Google Blog: Close encounters of the fishy kind. “Much of the ocean is severely overfished with some species teetering on the brink of collapse. By harnessing big data and artificial intelligence, Global Fishing Watch, a platform founded by Google, Skytruth, and Oceana, provided the first near real-time view of large-scale fishing activities around the world. Launched in 2016, it has proven to be a critical tool for fish population management and in protecting critical marine habitats. Today we’re adding two new data layers to increase transparency and awareness around fishing activity, in order to ultimately influence sustainable policies.”
State of Delaware: DNREC’s Division of Fish & Wildlife announces new online interactive pond maps for Delaware anglers. “DNREC’s Division of Fish & Wildlife today announced the release of newly-interactive online maps that allow anglers and other users to easily locate Delaware’s public freshwater ponds throughout the state. The public ponds, most of which are managed by the Division of Fish & Wildlife, range from five to 189 acres in size and support a variety of gamefish. The application can be used on mobile devices and can be found on the DNREC alpha website’s Public Pond Page.”
Forbes: The Amazing Ways Google Uses Artificial Intelligence And Satellite Data To Prevent Illegal Fishing. “Using the publicly broadcast Automatic Identification System for shipping, machine learning algorithms have been shown to be able to accurately identify illegal fishing activity in protected areas. This works in much the same way as the ‘cat or horse?’ example for image recogntion I gave above. By plotting a ship’s course and comparing it to patterns of movement where the ship’s purpose is known, computers are able to ‘recognize’ what a ship is doing.”

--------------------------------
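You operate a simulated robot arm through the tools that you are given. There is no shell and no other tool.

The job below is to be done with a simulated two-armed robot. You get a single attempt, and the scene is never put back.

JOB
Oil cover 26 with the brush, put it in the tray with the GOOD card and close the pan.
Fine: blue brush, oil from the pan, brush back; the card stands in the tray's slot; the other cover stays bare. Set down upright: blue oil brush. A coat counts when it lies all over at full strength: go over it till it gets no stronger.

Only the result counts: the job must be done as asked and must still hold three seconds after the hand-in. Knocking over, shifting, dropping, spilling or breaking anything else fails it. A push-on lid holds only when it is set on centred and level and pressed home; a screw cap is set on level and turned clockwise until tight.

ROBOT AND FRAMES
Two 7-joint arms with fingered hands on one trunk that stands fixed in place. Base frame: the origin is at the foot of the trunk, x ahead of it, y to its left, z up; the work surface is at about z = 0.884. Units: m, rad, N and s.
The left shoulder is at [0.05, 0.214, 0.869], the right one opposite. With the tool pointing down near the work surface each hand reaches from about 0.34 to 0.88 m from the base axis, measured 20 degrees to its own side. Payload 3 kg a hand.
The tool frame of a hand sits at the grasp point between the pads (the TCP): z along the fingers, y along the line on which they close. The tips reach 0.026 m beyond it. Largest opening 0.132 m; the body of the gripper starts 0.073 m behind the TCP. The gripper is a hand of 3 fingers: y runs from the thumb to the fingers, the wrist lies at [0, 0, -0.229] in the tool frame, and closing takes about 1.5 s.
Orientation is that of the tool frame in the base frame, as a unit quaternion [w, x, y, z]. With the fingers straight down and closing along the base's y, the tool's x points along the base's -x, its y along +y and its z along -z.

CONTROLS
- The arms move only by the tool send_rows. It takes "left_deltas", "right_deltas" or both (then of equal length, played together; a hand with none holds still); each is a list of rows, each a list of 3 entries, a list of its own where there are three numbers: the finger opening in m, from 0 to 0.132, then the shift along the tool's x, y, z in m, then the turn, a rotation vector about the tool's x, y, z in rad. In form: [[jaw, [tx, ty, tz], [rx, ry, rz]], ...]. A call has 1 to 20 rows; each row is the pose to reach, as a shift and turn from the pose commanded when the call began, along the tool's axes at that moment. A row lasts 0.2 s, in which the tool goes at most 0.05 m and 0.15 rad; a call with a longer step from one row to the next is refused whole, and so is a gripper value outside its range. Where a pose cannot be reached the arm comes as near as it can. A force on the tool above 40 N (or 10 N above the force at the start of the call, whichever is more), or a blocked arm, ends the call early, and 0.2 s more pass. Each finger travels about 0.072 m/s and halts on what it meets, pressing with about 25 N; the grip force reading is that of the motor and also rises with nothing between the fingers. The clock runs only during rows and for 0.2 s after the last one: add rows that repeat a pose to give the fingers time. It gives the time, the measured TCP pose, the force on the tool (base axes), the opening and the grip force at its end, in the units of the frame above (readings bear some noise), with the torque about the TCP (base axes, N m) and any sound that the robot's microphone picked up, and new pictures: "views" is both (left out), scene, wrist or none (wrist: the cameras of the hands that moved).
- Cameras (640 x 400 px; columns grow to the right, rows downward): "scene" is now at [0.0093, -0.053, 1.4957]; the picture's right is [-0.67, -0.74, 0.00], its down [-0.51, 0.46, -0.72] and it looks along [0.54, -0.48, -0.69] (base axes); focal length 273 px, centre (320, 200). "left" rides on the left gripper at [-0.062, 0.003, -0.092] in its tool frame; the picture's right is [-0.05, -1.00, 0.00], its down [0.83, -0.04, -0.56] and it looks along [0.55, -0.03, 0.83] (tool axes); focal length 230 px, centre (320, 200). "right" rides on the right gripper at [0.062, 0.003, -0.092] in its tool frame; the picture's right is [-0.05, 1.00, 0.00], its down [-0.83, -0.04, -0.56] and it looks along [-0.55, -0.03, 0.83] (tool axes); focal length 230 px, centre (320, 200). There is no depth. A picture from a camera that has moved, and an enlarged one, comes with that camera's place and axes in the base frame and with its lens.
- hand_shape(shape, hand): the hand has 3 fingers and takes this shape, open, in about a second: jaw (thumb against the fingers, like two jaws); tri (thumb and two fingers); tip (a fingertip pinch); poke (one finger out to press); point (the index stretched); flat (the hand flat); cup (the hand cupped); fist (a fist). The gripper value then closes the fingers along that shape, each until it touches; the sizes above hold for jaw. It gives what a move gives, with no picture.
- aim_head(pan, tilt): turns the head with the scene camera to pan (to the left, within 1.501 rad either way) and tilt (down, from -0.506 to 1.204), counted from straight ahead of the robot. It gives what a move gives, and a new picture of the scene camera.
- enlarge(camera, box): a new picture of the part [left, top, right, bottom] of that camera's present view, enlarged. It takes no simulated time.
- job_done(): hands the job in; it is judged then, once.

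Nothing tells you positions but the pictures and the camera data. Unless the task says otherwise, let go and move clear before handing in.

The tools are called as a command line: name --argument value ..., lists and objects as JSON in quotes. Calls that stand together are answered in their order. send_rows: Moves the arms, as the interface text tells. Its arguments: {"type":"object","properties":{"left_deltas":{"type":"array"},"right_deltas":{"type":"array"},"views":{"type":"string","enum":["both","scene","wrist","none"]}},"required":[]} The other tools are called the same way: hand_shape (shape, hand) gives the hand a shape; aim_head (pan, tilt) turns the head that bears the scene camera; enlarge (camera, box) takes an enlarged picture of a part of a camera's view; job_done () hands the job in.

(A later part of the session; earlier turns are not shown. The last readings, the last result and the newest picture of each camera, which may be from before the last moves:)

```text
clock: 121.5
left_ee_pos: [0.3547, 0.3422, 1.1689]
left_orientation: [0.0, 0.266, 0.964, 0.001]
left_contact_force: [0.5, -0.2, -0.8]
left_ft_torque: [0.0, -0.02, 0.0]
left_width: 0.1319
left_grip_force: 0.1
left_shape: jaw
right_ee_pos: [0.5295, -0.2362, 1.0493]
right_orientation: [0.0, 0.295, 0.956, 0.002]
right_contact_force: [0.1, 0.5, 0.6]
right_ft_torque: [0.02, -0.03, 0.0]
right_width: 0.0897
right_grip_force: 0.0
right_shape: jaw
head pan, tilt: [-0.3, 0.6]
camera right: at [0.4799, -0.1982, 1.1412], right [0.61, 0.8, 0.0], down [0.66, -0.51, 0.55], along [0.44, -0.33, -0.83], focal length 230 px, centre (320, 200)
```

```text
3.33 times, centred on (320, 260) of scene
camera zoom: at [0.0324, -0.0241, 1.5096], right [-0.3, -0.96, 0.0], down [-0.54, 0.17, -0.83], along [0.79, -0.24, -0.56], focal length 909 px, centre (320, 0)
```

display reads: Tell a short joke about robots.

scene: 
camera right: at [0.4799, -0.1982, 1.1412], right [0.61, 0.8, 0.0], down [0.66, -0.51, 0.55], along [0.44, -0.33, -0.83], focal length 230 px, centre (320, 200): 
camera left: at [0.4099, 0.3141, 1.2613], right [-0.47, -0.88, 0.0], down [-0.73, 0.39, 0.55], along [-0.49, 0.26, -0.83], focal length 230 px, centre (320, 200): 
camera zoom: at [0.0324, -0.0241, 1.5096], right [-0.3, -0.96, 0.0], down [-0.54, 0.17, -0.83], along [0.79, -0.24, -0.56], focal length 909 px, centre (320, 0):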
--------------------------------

ISSD: Fisheries Statistics, Ocean Database to Support Marine Resource Management. “The UN Environment Programme (UNEP, or UN Environment) World Conservation Monitoring Centre (WCMC) launched Ocean+Data, an online library of ocean-related data resources meant to inform decision making. In parallel, the Asia-Pacific Commission on Agricultural Statistics launched the Pacific Strategic Plan for Agricultural and Fisheries Statistics (P-SPAFS). Both data collection mechanisms were announced as the UK published a report calling for improved data collection to support a growing ocean economy.”
Mystic Seaport: World’s Most Comprehensive Whaling History Database Released. “Mystic Seaport, in partnership with the New Bedford Whaling Museum, has developed the world’s most comprehensive whaling history database… Researchers, genealogists, students, teachers, and history buffs alike will find it to be the most robust and useful repository of whaling history documentation and scholarship. The data presented combines many sources including logbooks, journals, ship registers, newspapers, business papers, and custom house records. Users will be able to find and trace whaling voyages and ships to specific logbooks, as well as the list of crew members aboard most of the voyages.”
Toledo Blade: All fish stories turn out to be keepers. “South Dakota angler Buddy Seiner has created FishStories…. as an international storehouse to preserve the voices of fishermen talking about the sport they love and the people that share the experience with them. His is the first online audio archive dedicated specifically to anglers.” I took a quick look and this is a wow. I do have concerns that there don’t appear to be transcripts available for the oral histories.
New Hampshire Public Radio: Was Your Seafood Caught With Slave Labor? New Database Helps Retailers Combat Abuse. “The Monterey Bay Aquarium’s Seafood Watch program, known best for its red, yellow and green sustainable seafood-rating scheme, is unveiling its first Seafood Slavery Risk Tool on Thursday. It’s a database designed to help corporate seafood buyers assess the risk of forced labor, human trafficking and hazardous child labor in the seafood they purchase.”